Storytelling. That’s what SMITH is all about. So when I read this story from The Wall Street Journal, I knew I had to share it with my fellow SMITHs.
Citizen journalists in Myanmar are risking their own lives to give a play-by-play account of the deadly crackdown against thousands of peaceful protesters (including Buddhist monks) by transmitting messages via YouTube, text messages, blogs, or cell phone cameras, to news outlets around the world.
Another blog was updated at 3 p.m. Myanmar time yesterday with a few English lines: “Right now they’re using fire engines and hitting people and dragging them onto E2000 trucks and most of them are girls and people are shouting.” Below the post is a blurry photo of trucks with the caption, “This is how they come out and try to kill people.”

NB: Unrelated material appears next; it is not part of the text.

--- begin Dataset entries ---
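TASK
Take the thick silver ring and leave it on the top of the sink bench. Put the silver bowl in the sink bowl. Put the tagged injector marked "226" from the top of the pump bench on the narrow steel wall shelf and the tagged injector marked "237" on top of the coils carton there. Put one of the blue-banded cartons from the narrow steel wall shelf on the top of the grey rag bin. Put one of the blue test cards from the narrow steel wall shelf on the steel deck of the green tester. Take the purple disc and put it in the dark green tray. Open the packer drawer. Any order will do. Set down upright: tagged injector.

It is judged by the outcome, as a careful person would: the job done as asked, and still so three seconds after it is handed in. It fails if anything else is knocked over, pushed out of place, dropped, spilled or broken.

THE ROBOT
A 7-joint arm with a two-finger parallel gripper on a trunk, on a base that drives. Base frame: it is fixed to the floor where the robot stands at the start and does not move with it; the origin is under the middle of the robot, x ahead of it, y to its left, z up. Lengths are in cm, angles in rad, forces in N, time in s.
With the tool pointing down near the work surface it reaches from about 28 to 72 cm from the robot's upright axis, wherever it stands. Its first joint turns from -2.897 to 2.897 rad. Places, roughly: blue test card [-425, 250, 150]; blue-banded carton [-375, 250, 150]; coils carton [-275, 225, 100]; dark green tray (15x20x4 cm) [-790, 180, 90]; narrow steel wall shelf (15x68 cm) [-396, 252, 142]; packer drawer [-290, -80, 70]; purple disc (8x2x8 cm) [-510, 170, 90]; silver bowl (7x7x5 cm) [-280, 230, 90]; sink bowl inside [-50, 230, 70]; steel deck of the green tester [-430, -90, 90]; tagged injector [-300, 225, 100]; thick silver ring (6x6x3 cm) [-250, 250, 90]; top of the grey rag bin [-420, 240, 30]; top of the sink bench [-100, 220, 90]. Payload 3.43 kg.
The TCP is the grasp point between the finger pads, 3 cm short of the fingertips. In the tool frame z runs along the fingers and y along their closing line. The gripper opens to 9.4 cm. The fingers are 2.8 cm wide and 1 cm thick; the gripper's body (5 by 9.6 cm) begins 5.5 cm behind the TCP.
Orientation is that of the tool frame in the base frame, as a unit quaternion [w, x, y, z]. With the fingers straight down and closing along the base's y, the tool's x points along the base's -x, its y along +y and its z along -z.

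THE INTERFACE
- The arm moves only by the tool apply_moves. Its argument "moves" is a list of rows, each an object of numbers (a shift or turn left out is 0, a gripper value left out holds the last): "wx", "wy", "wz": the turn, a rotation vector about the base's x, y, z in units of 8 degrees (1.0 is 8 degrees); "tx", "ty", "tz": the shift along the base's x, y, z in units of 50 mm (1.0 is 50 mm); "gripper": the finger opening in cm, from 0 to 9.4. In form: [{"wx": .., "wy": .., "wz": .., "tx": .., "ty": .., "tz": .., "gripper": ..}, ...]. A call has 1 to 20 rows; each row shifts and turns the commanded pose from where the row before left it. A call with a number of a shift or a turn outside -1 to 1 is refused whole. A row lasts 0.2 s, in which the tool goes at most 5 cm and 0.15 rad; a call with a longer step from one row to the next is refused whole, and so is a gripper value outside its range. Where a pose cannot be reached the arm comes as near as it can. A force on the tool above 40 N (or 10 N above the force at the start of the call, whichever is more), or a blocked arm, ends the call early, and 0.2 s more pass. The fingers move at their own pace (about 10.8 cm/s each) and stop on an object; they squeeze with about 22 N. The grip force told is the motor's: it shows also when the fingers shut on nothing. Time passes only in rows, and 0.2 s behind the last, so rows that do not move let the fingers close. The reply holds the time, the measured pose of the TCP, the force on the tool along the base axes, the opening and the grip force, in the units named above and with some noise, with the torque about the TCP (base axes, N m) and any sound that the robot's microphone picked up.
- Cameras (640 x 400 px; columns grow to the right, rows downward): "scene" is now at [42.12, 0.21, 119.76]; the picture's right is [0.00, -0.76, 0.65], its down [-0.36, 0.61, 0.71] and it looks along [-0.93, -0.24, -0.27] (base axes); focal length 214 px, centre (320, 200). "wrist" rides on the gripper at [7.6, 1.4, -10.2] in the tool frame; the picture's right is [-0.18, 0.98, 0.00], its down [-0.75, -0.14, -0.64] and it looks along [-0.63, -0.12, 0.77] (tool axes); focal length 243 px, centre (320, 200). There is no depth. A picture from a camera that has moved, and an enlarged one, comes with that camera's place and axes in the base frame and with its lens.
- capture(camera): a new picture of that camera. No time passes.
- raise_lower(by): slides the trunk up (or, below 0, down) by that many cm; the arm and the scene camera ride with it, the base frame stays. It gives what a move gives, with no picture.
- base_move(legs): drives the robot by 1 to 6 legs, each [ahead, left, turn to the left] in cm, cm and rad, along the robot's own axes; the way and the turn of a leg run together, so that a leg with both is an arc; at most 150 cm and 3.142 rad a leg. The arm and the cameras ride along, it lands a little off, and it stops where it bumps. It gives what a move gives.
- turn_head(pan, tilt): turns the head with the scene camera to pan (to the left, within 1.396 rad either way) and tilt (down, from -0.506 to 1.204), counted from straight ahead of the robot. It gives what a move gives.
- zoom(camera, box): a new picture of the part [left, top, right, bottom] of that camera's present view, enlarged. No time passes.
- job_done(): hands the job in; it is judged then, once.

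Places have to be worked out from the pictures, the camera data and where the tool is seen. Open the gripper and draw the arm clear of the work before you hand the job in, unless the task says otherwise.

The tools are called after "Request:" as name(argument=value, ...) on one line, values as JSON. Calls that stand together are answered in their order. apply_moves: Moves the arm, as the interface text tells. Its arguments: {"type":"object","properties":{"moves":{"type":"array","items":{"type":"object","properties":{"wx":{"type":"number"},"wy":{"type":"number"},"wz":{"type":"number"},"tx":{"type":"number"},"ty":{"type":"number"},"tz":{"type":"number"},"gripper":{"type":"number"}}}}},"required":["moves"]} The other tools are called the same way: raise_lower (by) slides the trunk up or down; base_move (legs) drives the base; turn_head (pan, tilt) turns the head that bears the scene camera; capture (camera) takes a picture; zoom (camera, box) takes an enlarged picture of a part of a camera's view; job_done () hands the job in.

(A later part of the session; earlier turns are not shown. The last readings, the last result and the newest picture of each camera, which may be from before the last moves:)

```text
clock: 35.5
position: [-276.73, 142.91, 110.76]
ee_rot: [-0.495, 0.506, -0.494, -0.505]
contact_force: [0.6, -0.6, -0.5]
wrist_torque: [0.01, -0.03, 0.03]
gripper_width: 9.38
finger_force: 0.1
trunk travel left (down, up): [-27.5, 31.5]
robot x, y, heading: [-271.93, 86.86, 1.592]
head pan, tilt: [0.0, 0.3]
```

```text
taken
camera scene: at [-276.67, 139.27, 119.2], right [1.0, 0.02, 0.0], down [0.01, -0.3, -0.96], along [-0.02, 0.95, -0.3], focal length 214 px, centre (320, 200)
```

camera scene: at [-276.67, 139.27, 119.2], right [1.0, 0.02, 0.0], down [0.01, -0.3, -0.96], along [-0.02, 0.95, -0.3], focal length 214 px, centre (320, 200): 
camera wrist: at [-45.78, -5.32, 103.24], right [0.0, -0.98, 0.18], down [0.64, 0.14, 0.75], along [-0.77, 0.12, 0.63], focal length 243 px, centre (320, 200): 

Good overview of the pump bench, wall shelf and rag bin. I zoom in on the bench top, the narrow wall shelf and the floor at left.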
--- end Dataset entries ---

According the the article, the last time there was a protest of this scale, the world only heard about it from “diplomats and official media.” But this time around, in the information age, news is spreading fast. And despite concerns surrounding the validity of “Citizen Journalism,” it’s clear that in an environment where reporters have minimal or no access, it’s up to the people who are on the front lines, living it, to tell their story. What’s even more impressive, and speaks to their determination to have their voices heard, is the fact that it isn’t easy to do anything very technical (i.e. streaming video) in Myanmar:
Myanmar is hardly a technological hub. Cellphones are expensive, and the Internet penetration rate is less than 1%. Even before the recent clash, the government has taken serious steps to censor Internet content, blocking access to popular foreign news and email services. A 2005 report by the Open Net Initiative, run out of several universities, said that Myanmar’s State Peace and Development Council has implemented “one of the world’s most restrictive regimes of Internet control.”
Let’s hope that despite everything going on, more citizens continue to speak out and share their stories with the world.